The new Kinect comes bundled with the Xbox One. It has a fully upgraded depth sensor that is three times as sensitive as the old Kinect’s, capable of picking out the wrinkles in your shirt. The functional area of the Kinect is now wider (a 60º improvement in the field of view) and deeper, allowing for up to six people being tracked by the Kinect at once. Twin 1080p-cameras provide absurd picture quality, taking in scenes at 60 frames per second. New technology lets the Kinect count how long it takes for light to return, an operation on the order of nanoseconds.

It can now do all this in a completely darkened room, thanks to its new and powerful system of infrared sensing that can map its surroundings without any visible light.

New software developed by Microsoft, run by in-house designed hardware and architecture on the Kinect, will allow it to perform feats of skill with astonishing precision and speed. The new Kinect can measure your heartbeat at a glance, by watching the depth of prominent pulse points on your body and counting the seconds in between beats. Muscle tracking algorithms can calculate the biomechanics of your movements—how off balance you are, what parts of your body are under pressure, how much power and speed your movements carry. Skeleton mapping allows the Kinect to track hand motions, and orientation calculation plays into how a player interacts with the in-game world. Facial recognition, helped by the double HD cameras, can not only spot and identify your face, but also check if you’re engaged or not engaged and choose to ignore voice commands if they don’t seem to be directed at the Xbox One. Speaking of speech recognition, the Kinect microphones and speech recognition software help to pick out, once acclimated, your voice, from background noise or other acoustic distractions.

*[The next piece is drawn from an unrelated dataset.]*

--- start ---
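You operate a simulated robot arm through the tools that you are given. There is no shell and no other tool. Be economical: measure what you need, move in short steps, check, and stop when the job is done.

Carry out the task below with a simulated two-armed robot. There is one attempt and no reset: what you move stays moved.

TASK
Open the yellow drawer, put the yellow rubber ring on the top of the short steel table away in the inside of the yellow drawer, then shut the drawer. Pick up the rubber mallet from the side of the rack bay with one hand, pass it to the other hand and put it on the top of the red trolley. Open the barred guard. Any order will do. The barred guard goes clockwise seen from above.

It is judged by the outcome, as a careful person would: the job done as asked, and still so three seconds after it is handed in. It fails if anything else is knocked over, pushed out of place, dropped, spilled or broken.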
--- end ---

When Skynet becomes self-aware and begins building Terminators, the headless robot bodies will no doubt storm their nearest electronics retailer and mount Kinect 2.0s on their shoulders. And when the last vestiges of the human resistance against the machines begin to flounder, they will flee the robots with the twin 1080p cameras, perfect night vision. And they will know that, even as they run with whatever feeble power their weak legs can provide, their heartrates are being taken by the staggering capabilities of the Kinect 2.0.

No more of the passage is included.